More widespread than both influenza and syphilis, malaria was endemic in large parts of the Russian Empire, particularly along the Volga, the Black Sea, the Caucasus, and Central Asia. Major outbreaks occurred every year and had severe economic consequences—unsurprisingly, Russian scientists across the Empire devoted sustained efforts to identify its cause (cf. Conroy).
By 1889, distinct fever patterns—daily, tertian, and quartan—had been identified, but it was still a matter of contentious debate whether this was due to different organisms or one organism in different phases.
Nikolai Alekseevich Sakharov (1852-1926), an army doctor stationed in the Caucasus, helped resolve this question by producing the earliest known photographic documentation of the malaria parasite—in his own words, “the first attempt in the literature to photograph the malaria plasmodia” (p. 5)—using an improvised apparatus of tubes and mirrors of his own devising. The commentary (pp. 6-8) describes each of the twelve plasmodia captured on the photographic plate.
Intended not only for specialists but also for practical use, the study aided field diagnosis. A folding table records observations from the same patients at different stages of the disease, correlating symptoms with the forms of plasmodia present in the blood.

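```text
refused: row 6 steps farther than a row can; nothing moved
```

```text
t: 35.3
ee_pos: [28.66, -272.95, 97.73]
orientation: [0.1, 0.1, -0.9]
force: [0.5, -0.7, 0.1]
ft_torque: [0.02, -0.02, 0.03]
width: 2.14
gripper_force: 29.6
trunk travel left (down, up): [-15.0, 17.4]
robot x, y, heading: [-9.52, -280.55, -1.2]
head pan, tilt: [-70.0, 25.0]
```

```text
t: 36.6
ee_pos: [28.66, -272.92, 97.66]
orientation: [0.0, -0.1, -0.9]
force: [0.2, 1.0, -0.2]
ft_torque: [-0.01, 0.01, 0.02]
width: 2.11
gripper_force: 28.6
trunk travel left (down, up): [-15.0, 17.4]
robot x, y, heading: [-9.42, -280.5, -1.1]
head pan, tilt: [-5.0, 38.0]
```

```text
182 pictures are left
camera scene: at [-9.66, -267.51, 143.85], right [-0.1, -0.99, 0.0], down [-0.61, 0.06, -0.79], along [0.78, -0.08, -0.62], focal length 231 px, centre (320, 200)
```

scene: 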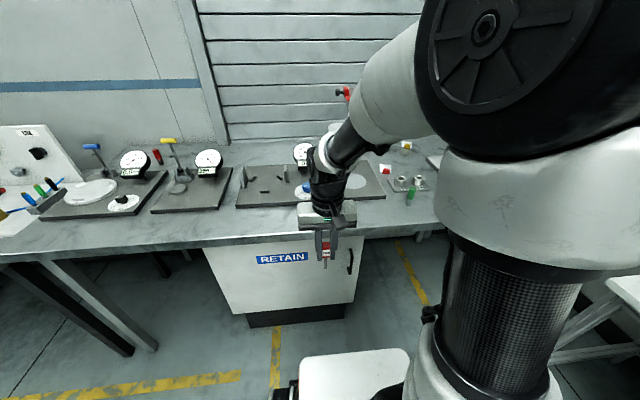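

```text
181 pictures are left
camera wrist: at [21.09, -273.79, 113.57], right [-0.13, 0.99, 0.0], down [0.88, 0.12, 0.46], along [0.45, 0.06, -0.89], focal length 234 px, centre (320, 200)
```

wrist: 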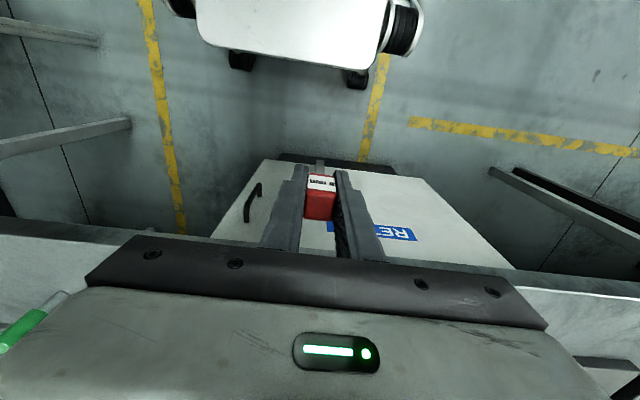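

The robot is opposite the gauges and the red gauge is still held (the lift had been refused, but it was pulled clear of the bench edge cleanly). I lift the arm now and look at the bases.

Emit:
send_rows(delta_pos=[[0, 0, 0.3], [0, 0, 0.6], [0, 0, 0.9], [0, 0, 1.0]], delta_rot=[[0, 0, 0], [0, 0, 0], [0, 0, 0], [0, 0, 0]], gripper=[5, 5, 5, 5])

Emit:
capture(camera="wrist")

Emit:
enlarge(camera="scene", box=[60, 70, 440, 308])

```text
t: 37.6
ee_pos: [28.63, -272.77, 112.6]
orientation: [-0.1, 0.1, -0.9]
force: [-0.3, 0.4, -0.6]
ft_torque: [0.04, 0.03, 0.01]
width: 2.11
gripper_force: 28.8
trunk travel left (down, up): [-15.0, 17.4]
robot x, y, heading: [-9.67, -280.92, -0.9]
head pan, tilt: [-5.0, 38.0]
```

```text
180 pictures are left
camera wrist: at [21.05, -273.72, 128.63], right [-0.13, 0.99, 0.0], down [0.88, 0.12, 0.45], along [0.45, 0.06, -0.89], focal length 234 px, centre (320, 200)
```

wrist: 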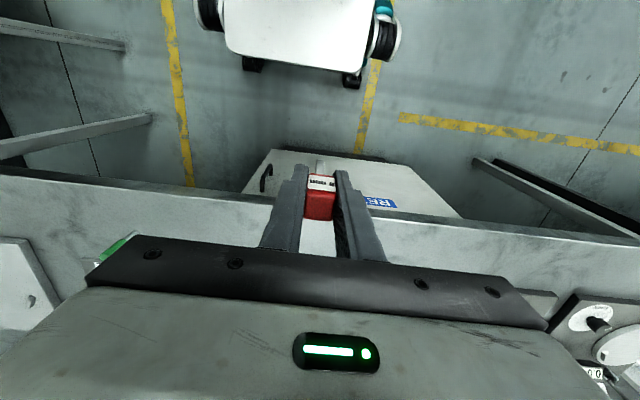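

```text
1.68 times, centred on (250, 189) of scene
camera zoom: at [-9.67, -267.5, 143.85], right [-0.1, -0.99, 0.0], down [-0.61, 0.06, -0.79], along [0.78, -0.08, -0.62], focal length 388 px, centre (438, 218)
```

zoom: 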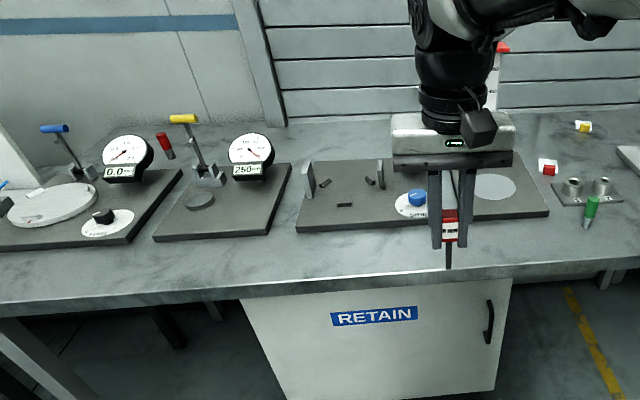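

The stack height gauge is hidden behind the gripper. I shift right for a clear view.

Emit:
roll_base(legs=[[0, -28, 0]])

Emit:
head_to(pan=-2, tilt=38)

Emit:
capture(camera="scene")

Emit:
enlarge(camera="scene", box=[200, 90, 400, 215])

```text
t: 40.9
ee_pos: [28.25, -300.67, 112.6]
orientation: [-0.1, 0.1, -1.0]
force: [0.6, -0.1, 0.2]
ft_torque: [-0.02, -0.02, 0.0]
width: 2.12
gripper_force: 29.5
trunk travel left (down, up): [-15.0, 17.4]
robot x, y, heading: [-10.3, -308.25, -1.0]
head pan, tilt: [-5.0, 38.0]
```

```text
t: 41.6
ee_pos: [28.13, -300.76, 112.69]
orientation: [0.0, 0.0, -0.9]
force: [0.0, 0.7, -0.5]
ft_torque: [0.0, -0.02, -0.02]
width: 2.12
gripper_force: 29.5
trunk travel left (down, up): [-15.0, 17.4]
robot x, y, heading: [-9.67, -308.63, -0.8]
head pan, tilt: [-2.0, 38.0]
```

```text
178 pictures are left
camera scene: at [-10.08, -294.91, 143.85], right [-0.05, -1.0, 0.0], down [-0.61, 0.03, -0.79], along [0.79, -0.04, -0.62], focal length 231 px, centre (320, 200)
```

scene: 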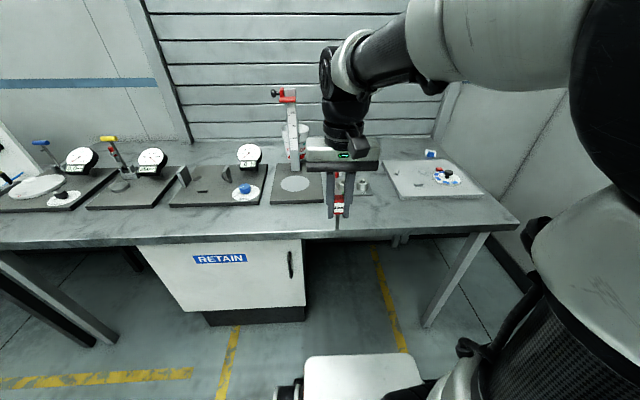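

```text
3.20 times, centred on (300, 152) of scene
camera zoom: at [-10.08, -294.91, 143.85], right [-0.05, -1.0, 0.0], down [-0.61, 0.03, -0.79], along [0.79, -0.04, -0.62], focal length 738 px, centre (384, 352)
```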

Sakharov conducted fifty observations, some reproduced here, linking fever patterns—from 37°C (98.6°F) to 40°C (104°F), with morning and evening marked “U.” and “V.” in Russian—to characteristic blood-cell appearances
“The icons are shaped roughly like the plasmodia found in the blood”; if no plasmodia were found, a circle was drawn to represent a blood cell not occupied by a plasmodium; the blue schematic symbols represent blood cells containing stained plasmodia, whilst the black dots represent pigment; the administration of quinine is marked with the “x”.
In recognition of his work, the principal and still dangerous Mediterranean malaria vector was named after Sakharov: Anopheles sacharovi.

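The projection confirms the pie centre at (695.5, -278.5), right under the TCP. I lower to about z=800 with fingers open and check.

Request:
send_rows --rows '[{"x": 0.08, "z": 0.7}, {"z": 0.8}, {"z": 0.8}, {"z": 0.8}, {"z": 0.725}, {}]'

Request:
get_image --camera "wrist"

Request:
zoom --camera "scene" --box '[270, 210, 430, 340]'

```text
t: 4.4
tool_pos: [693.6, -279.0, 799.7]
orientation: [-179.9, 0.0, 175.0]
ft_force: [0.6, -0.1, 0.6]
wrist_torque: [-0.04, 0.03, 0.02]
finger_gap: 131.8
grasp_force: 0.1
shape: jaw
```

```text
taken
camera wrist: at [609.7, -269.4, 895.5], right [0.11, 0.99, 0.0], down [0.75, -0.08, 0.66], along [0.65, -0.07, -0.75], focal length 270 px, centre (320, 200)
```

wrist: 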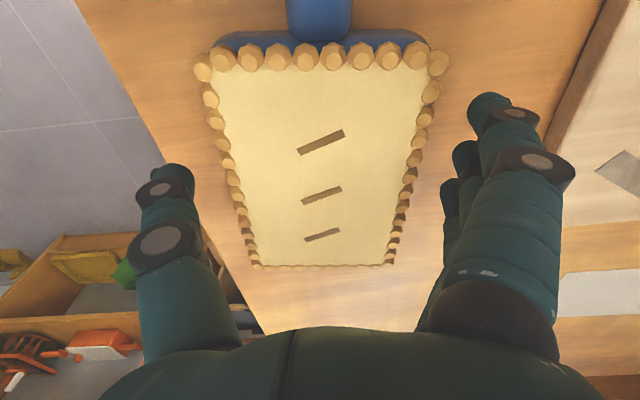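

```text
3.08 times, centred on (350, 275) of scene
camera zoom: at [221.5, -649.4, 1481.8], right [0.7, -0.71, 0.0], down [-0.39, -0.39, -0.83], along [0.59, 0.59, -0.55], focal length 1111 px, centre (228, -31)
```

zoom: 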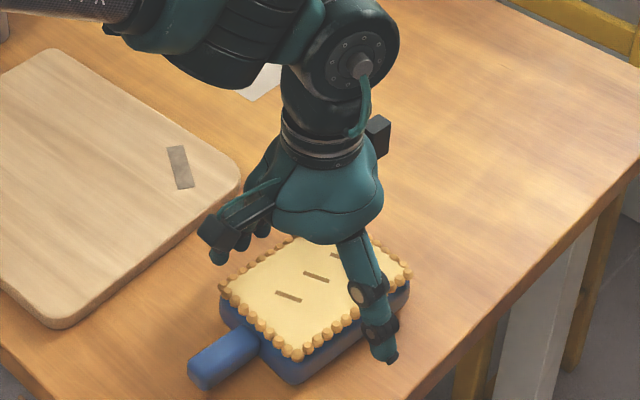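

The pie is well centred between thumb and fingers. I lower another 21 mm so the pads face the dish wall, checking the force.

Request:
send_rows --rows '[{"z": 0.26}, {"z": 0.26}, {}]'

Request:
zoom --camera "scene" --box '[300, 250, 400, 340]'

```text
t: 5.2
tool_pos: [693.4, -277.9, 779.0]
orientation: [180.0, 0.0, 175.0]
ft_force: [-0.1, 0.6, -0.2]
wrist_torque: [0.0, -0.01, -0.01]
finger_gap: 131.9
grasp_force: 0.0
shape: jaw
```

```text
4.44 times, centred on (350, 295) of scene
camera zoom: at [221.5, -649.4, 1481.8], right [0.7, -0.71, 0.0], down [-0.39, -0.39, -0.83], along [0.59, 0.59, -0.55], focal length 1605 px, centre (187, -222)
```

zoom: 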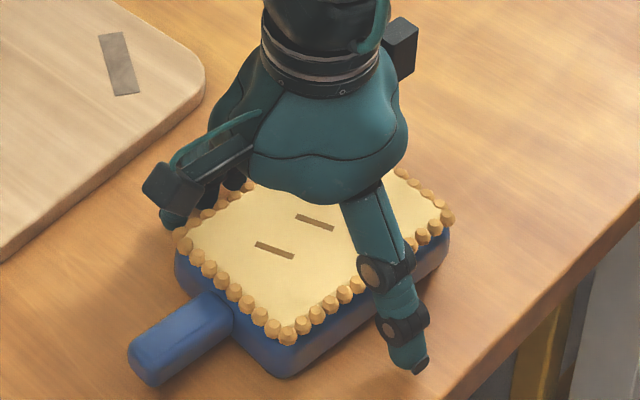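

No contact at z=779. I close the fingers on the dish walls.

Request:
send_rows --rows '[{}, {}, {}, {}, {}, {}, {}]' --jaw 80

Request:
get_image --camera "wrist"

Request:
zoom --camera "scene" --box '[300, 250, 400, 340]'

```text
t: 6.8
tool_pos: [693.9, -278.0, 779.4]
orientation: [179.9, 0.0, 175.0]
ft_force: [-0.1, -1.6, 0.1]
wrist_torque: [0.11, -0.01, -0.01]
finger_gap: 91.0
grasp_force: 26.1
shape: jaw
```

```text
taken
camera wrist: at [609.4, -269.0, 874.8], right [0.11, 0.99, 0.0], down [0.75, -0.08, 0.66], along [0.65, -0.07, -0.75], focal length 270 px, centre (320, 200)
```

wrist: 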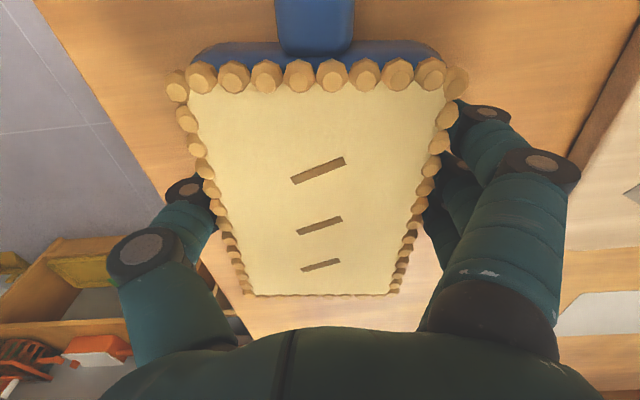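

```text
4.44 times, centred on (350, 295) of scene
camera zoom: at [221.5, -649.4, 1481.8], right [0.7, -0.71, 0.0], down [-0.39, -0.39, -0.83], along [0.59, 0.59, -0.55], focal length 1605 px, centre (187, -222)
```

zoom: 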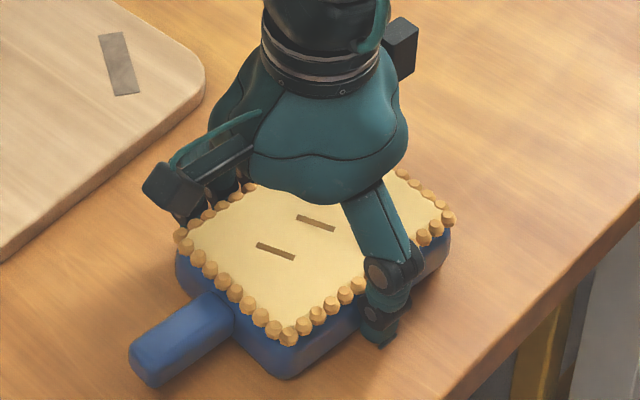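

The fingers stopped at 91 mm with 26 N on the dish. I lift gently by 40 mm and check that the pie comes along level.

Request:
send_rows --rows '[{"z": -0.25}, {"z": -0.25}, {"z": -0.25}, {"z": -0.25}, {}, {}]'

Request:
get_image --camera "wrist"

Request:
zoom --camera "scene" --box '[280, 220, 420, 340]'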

Very rare: OCLC shows only two copies of this edition (Royal College of Surgeons, UK; National Library of Medicine, Bethesda Maryland), with apparently none located in either the National Library of Russia (NLR) or the Russian State Library (RSL).
Bibliography
Conroy, Mary Schaeffer. 1982. ‘Malaria in Late Tsarist Russia’. Bulletin of the History of Medicine 56 (1): 41–55.